Washington, Dec 14 (IANS): In a dozen key swing states across the United States, Democratic President Barack Obama is trailing his two leading Republican rivals hoping to challenge him in 2012 presidential election, according to a new opinion poll.
While former Massachusetts Governor Mitt Romney led Obama by 5 percentage points, former House speaker Newt Gingrich led by 3 percentage points, according to Gallup/USA Today poll released Tuesday.
The survey, which included Colorado, Florida, Iowa, Michigan, Nevada, New Hampshire, New Mexico, North Carolina, Ohio, Pennsylvania, Virginia and Wisconsin, found that Obama is running behind Romney, 43-48 percent, while he is losing to Gingrich, 45-48 percent.
The results from the dozen swing states are worse for Obama than his performance nationwide, where he leads Gingrich by 6 percentage points and Romney by a single point, the poll says.
Meanwhile, the survey also showed the number of Democrats declined in the swing states while the number of Republicans rose since 2008, painting a drastically different electoral landscape for the president's 2012 re-election efforts.
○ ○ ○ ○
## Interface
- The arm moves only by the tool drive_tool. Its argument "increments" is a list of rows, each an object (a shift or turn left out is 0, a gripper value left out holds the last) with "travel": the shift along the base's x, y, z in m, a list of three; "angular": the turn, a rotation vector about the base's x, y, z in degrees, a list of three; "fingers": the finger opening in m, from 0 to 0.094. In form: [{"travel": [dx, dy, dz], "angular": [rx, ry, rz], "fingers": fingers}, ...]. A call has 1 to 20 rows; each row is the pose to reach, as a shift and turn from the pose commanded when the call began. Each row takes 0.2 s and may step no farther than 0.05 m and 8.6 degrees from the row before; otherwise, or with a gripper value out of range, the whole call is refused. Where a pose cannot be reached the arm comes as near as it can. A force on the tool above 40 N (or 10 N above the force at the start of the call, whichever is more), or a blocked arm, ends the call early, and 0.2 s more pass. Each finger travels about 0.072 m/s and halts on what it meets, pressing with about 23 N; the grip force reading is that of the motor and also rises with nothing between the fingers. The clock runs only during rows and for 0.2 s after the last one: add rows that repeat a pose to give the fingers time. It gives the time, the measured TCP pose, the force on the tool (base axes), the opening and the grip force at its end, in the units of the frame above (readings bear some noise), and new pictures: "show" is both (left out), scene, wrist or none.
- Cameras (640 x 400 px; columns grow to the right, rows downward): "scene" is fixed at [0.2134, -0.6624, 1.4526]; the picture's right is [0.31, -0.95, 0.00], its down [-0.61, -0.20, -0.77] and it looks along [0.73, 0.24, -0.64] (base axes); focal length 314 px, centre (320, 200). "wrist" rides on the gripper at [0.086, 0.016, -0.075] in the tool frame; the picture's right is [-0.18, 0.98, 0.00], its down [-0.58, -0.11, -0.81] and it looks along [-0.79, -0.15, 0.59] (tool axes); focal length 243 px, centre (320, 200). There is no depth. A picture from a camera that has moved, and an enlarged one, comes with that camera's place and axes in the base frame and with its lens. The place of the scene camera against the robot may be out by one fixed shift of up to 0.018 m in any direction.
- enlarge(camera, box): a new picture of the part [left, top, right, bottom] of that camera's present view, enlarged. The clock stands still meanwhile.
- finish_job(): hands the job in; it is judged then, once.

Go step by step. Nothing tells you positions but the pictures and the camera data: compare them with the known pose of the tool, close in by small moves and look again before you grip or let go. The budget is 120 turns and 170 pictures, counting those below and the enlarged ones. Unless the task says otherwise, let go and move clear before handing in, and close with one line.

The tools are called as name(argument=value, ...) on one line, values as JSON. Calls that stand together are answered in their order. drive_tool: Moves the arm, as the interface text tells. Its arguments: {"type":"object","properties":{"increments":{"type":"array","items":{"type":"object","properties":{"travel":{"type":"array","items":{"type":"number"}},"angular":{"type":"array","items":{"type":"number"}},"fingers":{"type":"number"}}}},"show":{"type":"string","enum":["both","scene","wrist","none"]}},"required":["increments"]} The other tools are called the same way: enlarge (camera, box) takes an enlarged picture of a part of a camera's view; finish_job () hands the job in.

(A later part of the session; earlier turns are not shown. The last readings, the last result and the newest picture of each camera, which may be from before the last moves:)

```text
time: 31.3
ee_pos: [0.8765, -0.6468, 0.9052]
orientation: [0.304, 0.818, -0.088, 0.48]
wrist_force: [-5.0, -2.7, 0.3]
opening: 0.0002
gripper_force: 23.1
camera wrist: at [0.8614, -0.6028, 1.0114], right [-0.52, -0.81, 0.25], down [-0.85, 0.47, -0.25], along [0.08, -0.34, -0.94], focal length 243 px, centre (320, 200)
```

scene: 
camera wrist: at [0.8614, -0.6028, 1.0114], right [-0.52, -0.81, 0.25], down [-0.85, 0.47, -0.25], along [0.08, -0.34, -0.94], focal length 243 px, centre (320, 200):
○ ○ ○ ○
In the dozen key states, the number of self-identified Democrats in these key states fell from 35 percent to 30 percent since 2008.
During the same period, the number of Republicans rose 5 percentage points, while the number of independents increased by a whopping 7 points - from 35 percent in 2008 to 42 percent. In the 12 swing states, 44 percent of those surveyed are conservatives and 21 percent are liberal.
"In 2008, when Obama carried the swing states by 8 percentage points, Democrats there swamped Republicans in party identification by 11 points. Now, that partisan edge has tightened to a statistically insignificant 2 points," the analysis of the poll says.
Obama's other challenge as he tries to secure another four years at the White House is the 61 to 47 percent enthusiasm gap between Republicans and Democrats over the presidential election.